The Wanderer

Description

184 pages
Contains Bibliography
$17.95
ISBN 1-896743-00-5
DDC C843'.54

Publisher

Year

1997

Contributor

Translated by Phyllis Aronoff

Marguerite Andersen is a professor of French Studies at the University
of Guelph. She is the author of Courts métrages et instantanés and La
Soupe.

Review

If you enjoy postmodern writing, read this book. If you have not yet
experienced postmodern writing, read this book and start enjoying
postmodernism. As defined by Régine Robin, teacher, novelist, and
winner of the 1987 Governor General’s Award for nonfiction, postmodern
writing has “NO ORDER. No chronology, no logic, no lodging. Nothing
but a desire for writing and this proliferation of existence.”
“Montreal’s grande dame of postmodernism,” as Robin was called by
Le Devoir for her work on literary theory, “makes her reader travel
through the carnavalesque … the multicoloured stuff of this wandering
humanity.”

Her book tells no story. It expresses instead the thousand faces of
wandering, of exile—a world in which a Gauloise may be the only
permanence.

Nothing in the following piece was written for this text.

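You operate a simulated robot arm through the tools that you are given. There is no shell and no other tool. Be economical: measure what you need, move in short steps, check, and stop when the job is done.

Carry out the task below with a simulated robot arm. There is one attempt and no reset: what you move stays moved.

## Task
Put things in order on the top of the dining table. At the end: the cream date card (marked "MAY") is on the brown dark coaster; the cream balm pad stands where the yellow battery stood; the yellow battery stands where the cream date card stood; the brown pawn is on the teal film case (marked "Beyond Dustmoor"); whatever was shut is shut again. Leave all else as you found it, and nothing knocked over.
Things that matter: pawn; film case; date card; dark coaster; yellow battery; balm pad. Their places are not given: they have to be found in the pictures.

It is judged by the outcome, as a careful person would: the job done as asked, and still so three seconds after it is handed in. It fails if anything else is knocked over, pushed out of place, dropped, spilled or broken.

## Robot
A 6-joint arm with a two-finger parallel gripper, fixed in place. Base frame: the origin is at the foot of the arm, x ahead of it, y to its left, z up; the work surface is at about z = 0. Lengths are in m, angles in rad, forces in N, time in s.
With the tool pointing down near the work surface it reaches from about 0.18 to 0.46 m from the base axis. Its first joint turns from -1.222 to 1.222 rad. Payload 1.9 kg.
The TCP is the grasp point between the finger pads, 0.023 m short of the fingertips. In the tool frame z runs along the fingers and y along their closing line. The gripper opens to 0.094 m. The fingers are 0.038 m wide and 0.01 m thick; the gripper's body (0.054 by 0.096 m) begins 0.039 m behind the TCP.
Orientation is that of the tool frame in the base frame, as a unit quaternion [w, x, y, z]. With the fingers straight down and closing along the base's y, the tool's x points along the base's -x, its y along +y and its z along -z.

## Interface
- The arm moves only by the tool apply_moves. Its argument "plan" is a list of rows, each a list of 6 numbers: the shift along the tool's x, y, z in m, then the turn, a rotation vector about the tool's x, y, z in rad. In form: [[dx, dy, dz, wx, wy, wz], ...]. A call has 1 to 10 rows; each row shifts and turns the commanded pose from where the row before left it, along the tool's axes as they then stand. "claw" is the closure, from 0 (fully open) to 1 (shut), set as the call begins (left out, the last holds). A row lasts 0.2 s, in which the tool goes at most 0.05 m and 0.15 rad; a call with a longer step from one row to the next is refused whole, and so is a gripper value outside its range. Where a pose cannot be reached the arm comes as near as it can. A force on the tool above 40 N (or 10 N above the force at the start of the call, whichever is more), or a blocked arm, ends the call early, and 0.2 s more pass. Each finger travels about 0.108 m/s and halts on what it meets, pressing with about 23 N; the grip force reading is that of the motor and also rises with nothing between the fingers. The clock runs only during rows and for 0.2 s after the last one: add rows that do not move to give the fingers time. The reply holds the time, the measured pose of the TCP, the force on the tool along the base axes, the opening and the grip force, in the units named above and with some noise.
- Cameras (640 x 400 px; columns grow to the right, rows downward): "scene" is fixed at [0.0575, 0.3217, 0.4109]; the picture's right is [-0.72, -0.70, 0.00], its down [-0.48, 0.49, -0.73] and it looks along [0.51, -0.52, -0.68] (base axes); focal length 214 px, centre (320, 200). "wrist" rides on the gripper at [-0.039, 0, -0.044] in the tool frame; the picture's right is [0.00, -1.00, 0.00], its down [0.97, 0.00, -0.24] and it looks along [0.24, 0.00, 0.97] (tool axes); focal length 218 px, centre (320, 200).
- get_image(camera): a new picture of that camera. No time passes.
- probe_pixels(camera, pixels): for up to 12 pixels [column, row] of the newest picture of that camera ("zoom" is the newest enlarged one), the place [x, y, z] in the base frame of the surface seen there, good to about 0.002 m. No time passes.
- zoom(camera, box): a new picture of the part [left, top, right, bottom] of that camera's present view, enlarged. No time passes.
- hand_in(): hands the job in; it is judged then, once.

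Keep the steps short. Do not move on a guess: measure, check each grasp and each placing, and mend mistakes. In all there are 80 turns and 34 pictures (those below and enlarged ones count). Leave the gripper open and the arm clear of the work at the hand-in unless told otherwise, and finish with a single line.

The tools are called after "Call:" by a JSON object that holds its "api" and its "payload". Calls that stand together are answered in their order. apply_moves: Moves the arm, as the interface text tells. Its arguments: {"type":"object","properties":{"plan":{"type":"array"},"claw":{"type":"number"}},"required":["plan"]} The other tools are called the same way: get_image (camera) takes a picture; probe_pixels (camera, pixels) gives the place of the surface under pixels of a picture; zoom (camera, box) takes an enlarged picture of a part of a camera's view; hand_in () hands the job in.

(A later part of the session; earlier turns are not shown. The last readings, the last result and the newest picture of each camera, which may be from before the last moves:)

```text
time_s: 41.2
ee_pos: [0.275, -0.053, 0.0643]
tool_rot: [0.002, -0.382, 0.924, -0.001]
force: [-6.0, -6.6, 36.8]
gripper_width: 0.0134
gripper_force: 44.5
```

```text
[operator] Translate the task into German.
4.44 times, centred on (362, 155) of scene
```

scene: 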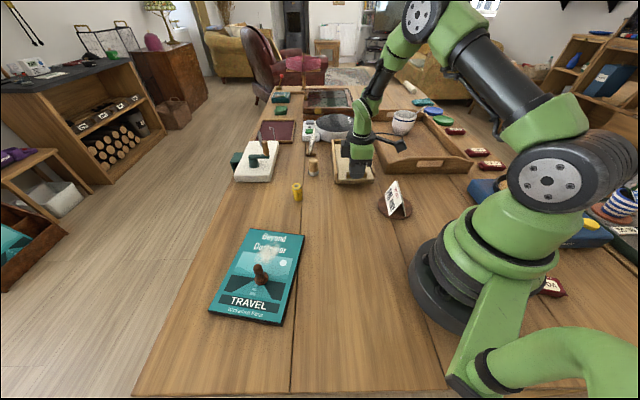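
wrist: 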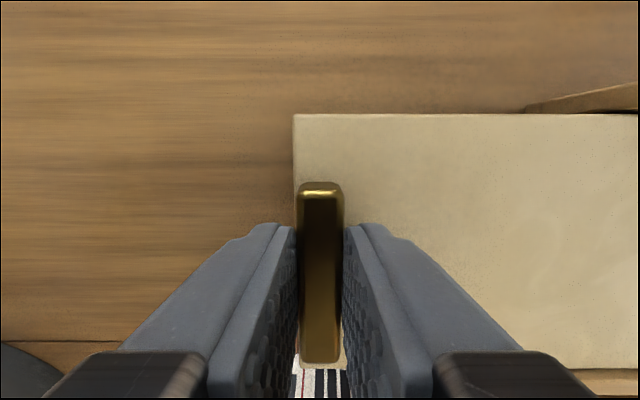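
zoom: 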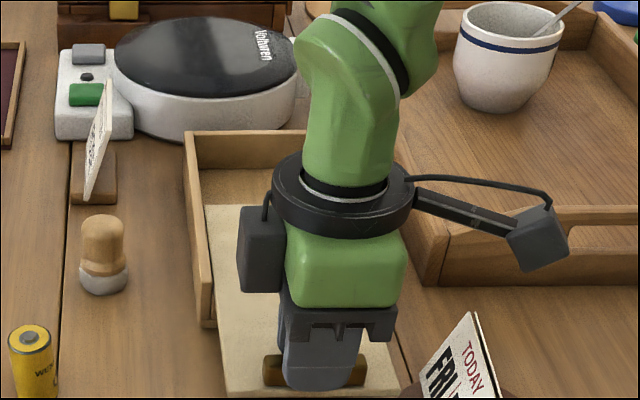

Yet no such cigarettes exist in Auschwitz, a place that
cannot be signified by a metaphor. Robin’s female protagonist
simultaneously experiences London, Berlin, Budapest, Paris, New York,
and Montreal. In each city, she has “the eternal feeling of being
elsewhere, uprooted.” Restaurant menus, hockey timetables, real-estate
listings, lists of subway stations, and excerpts from literary and
philosophical texts are juxtaposed in a novel that brings together a
multiplicity of languages and voices.

Robin’s translator, Phyllis Aronoff, has done a magnificent job of
translating this nonstory of a migrant writer. First published in 1983
under the title La Québécoite, The Wanderer is a disconcerting,
political, and entertaining work of (auto)fiction.